> [Do this]:
All of the data that follows should be retyped exactly, please, except the pictures.
====
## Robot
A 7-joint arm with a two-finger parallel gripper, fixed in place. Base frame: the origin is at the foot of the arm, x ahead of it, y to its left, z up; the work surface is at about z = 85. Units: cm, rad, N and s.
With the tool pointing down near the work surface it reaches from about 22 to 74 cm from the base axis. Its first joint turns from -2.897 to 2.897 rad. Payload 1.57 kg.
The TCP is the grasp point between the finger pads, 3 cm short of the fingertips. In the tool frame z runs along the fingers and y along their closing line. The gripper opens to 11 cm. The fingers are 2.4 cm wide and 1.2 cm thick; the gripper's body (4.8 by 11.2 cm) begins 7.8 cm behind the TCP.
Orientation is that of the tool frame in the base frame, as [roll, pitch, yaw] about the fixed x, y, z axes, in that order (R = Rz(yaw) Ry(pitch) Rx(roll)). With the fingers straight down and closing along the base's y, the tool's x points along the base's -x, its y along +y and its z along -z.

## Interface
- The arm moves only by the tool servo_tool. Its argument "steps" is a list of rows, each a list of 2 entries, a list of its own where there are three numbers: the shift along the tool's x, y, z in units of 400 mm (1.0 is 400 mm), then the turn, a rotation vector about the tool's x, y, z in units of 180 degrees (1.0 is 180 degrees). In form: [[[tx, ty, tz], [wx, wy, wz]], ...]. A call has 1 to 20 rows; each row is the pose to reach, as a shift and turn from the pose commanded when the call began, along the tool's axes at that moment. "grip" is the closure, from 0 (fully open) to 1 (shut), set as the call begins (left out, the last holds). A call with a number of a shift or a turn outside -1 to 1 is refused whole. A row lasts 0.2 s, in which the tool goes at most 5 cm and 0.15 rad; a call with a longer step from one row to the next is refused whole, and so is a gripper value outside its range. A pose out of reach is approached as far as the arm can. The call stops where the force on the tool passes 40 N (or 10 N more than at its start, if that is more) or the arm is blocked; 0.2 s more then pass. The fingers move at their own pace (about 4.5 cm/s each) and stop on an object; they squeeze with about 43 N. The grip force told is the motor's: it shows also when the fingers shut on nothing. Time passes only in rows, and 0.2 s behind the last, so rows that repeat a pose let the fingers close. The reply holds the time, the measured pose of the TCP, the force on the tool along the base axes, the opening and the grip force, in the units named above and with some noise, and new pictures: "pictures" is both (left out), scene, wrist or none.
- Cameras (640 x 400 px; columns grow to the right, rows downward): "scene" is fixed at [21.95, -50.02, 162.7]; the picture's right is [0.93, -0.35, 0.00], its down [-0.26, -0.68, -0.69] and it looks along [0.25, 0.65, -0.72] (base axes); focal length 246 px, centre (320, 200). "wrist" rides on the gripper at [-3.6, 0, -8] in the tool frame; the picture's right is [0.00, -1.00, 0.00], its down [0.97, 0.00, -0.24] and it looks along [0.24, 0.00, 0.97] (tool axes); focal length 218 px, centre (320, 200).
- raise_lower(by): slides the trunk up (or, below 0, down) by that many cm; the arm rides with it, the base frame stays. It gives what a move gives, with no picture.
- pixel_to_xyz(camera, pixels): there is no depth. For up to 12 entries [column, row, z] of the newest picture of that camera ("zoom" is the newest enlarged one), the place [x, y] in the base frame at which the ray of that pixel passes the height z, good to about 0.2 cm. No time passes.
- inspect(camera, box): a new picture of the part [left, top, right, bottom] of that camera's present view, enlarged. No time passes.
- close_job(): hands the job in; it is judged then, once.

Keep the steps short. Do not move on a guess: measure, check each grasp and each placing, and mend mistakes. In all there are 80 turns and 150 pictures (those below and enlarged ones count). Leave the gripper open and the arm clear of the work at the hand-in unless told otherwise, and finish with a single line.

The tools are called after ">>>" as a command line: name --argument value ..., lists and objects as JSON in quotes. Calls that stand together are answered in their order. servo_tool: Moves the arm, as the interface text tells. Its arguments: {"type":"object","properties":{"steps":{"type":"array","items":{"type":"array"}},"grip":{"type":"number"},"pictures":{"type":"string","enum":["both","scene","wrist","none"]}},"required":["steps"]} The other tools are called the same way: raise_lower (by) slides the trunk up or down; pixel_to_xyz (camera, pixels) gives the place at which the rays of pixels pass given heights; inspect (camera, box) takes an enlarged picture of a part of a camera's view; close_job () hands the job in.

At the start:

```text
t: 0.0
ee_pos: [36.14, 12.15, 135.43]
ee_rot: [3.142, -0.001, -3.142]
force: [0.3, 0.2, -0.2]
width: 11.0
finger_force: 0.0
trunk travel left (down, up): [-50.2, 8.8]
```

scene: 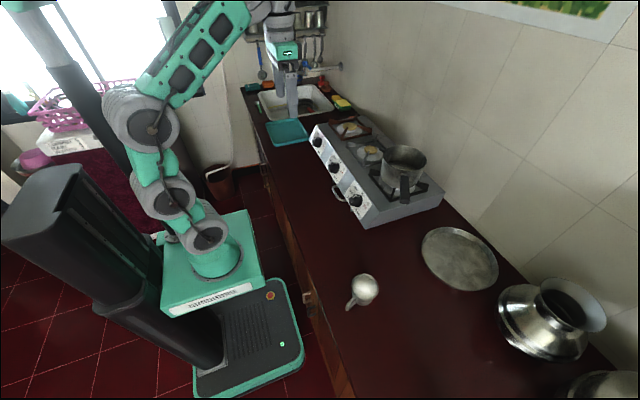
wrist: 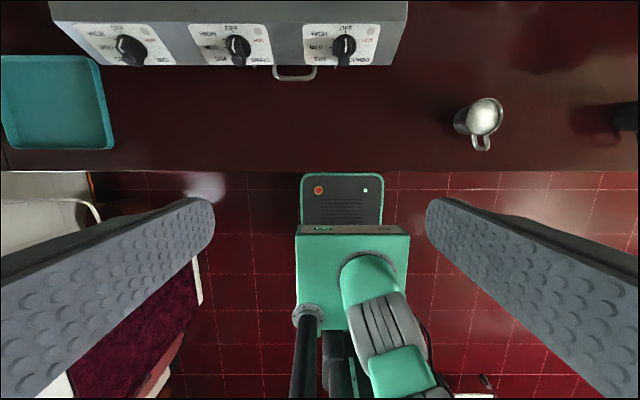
====
> [Problem solution]:
## Robot
A 7-joint arm with a two-finger parallel gripper, fixed in place. Base frame: the origin is at the foot of the arm, x ahead of it, y to its left, z up; the work surface is at about z = 85. Units: cm, rad, N and s.
With the tool pointing down near the work surface it reaches from about 22 to 74 cm from the base axis. Its first joint turns from -2.897 to 2.897 rad. Payload 1.57 kg.
The TCP is the grasp point between the finger pads, 3 cm short of the fingertips. In the tool frame z runs along the fingers and y along their closing line. The gripper opens to 11 cm. The fingers are 2.4 cm wide and 1.2 cm thick; the gripper's body (4.8 by 11.2 cm) begins 7.8 cm behind the TCP.
Orientation is that of the tool frame in the base frame, as [roll, pitch, yaw] about the fixed x, y, z axes, in that order (R = Rz(yaw) Ry(pitch) Rx(roll)). With the fingers straight down and closing along the base's y, the tool's x points along the base's -x, its y along +y and its z along -z.

## Interface
- The arm moves only by the tool servo_tool. Its argument "steps" is a list of rows, each a list of 2 entries, a list of its own where there are three numbers: the shift along the tool's x, y, z in units of 400 mm (1.0 is 400 mm), then the turn, a rotation vector about the tool's x, y, z in units of 180 degrees (1.0 is 180 degrees). In form: [[[tx, ty, tz], [wx, wy, wz]], ...]. A call has 1 to 20 rows; each row is the pose to reach, as a shift and turn from the pose commanded when the call began, along the tool's axes at that moment. "grip" is the closure, from 0 (fully open) to 1 (shut), set as the call begins (left out, the last holds). A call with a number of a shift or a turn outside -1 to 1 is refused whole. A row lasts 0.2 s, in which the tool goes at most 5 cm and 0.15 rad; a call with a longer step from one row to the next is refused whole, and so is a gripper value outside its range. A pose out of reach is approached as far as the arm can. The call stops where the force on the tool passes 40 N (or 10 N more than at its start, if that is more) or the arm is blocked; 0.2 s more then pass. The fingers move at their own pace (about 4.5 cm/s each) and stop on an object; they squeeze with about 43 N. The grip force told is the motor's: it shows also when the fingers shut on nothing. Time passes only in rows, and 0.2 s behind the last, so rows that repeat a pose let the fingers close. The reply holds the time, the measured pose of the TCP, the force on the tool along the base axes, the opening and the grip force, in the units named above and with some noise, and new pictures: "pictures" is both (left out), scene, wrist or none.
- Cameras (640 x 400 px; columns grow to the right, rows downward): "scene" is fixed at [21.95, -50.02, 162.7]; the picture's right is [0.93, -0.35, 0.00], its down [-0.26, -0.68, -0.69] and it looks along [0.25, 0.65, -0.72] (base axes); focal length 246 px, centre (320, 200). "wrist" rides on the gripper at [-3.6, 0, -8] in the tool frame; the picture's right is [0.00, -1.00, 0.00], its down [0.97, 0.00, -0.24] and it looks along [0.24, 0.00, 0.97] (tool axes); focal length 218 px, centre (320, 200).
- raise_lower(by): slides the trunk up (or, below 0, down) by that many cm; the arm rides with it, the base frame stays. It gives what a move gives, with no picture.
- pixel_to_xyz(camera, pixels): there is no depth. For up to 12 entries [column, row, z] of the newest picture of that camera ("zoom" is the newest enlarged one), the place [x, y] in the base frame at which the ray of that pixel passes the height z, good to about 0.2 cm. No time passes.
- inspect(camera, box): a new picture of the part [left, top, right, bottom] of that camera's present view, enlarged. No time passes.
- close_job(): hands the job in; it is judged then, once.

Keep the steps short. Do not move on a guess: measure, check each grasp and each placing, and mend mistakes. In all there are 80 turns and 150 pictures (those below and enlarged ones count). Leave the gripper open and the arm clear of the work at the hand-in unless told otherwise, and finish with a single line.

The tools are called after ">>>" as a command line: name --argument value ..., lists and objects as JSON in quotes. Calls that stand together are answered in their order. servo_tool: Moves the arm, as the interface text tells. Its arguments: {"type":"object","properties":{"steps":{"type":"array","items":{"type":"array"}},"grip":{"type":"number"},"pictures":{"type":"string","enum":["both","scene","wrist","none"]}},"required":["steps"]} The other tools are called the same way: raise_lower (by) slides the trunk up or down; pixel_to_xyz (camera, pixels) gives the place at which the rays of pixels pass given heights; inspect (camera, box) takes an enlarged picture of a part of a camera's view; close_job () hands the job in.

At the start:

```text
t: 0.0
ee_pos: [36.14, 12.15, 135.43]
ee_rot: [3.142, -0.001, -3.142]
force: [0.3, 0.2, -0.2]
width: 11.0
finger_force: 0.0
trunk travel left (down, up): [-50.2, 8.8]
```

scene: 
wrist: 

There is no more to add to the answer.